The question is whether or not Rakudo is smart enough to realize that R1::foo is the same as R2::foo, or if it complains that R1 and R2 are both trying to supply implementations for foo. The former is the desired behavior.

Conversely, in this case the same name means the same thing, so it does seem perl ought to be able to tell that both foo's are really a single foo() here; since they both come from the same role (R), they have to mean the same thing, and C has to know that it does R.

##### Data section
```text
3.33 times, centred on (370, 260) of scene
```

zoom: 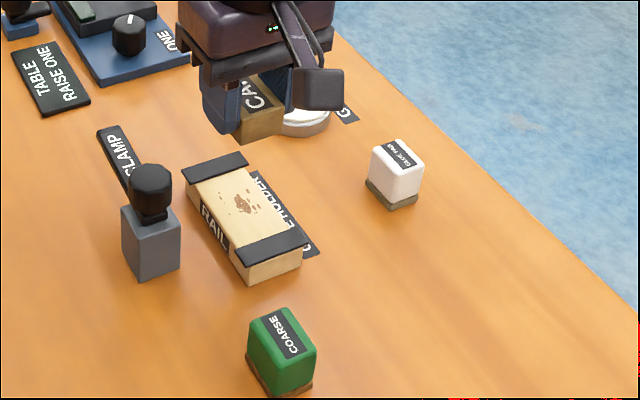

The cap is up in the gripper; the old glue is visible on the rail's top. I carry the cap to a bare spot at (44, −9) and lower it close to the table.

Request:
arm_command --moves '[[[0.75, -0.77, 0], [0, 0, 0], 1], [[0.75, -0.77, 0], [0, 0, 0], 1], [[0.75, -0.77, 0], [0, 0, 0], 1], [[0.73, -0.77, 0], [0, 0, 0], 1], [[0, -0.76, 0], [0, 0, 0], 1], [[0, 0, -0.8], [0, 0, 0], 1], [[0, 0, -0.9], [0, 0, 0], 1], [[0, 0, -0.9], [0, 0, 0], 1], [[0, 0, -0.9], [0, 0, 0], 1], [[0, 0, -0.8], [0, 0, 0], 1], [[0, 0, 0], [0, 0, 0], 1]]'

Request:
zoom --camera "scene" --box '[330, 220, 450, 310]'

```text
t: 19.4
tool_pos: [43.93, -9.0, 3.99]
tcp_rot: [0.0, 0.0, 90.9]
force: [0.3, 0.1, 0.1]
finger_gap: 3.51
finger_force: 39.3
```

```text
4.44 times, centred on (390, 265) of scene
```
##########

In any case, then the question is how to know what role something does, which is really a question about casting and passing args rather than anything to do with Roles per se. I can't tell just from "$dogwood.bark" which kind of barking is wanted; but I could have Dogwood::bark_like_a_dog() instead, perhaps.

However, in
   sub nighttime (Canine $rover) { $rover.bark if any(burglars()); }

I can only call ".bark" because all I know for sure is that I have something which does Canine; if I pass it a $dogwood object, I see three possibilities:

1) $rover in the sub is just the Dogwood object that was passed in, and calling $rover.bark cannot know what to do. I also can't call $rover.bark_like_a_dog or anything else, because that method exists only for Dogwood objects, and the sub doesn't always receive Dogwoods. So I'm stuck, and I don't see any way around that the way things are.

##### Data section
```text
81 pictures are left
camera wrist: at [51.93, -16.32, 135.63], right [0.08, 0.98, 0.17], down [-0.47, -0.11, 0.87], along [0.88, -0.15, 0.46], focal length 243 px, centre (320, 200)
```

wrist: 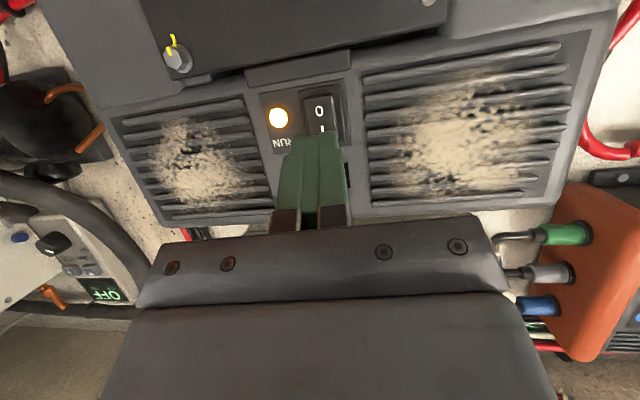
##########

2) $rover does Canine and only Canine -- the Tree-half of $dogwood that was passed in is invisible inside the sub, and thus $rover.bark calls bark(Canine:) which is what we want. (Of course, it calls Dogwood's bark(Canine:) when passed a Dogwood object -- it's not magically jumping back to the original Canine role.) If nighttime() in turn calls something-else($rover), the something-else sub also gets only a Canine object.

3) $rover acts like a Canine, but the rest of the original $dogwood arg (the Tree parts) are still there; they just aren't used unless somehow explicitly brought out; for example, by casting $rover to a Tree, or by passing it to some other function that is looking for a Tree object. This is how I'd like it to work, because that's the most flexible.

Maybe there should be "hard casting" and "soft casting": by hard casting I mean stripping out everything other than the requested Role/ Class, so that it's gone for good. I think that fits the usual idea of casting or coercing an object to a different type. Soft casting would be focussing on the requested Role and ignoring anything else the object does, but still leaving the other roles available if you really want them. Foo($x) would then do a "hard" cast, while passing $x to sub(Foo) would merely soft-cast it.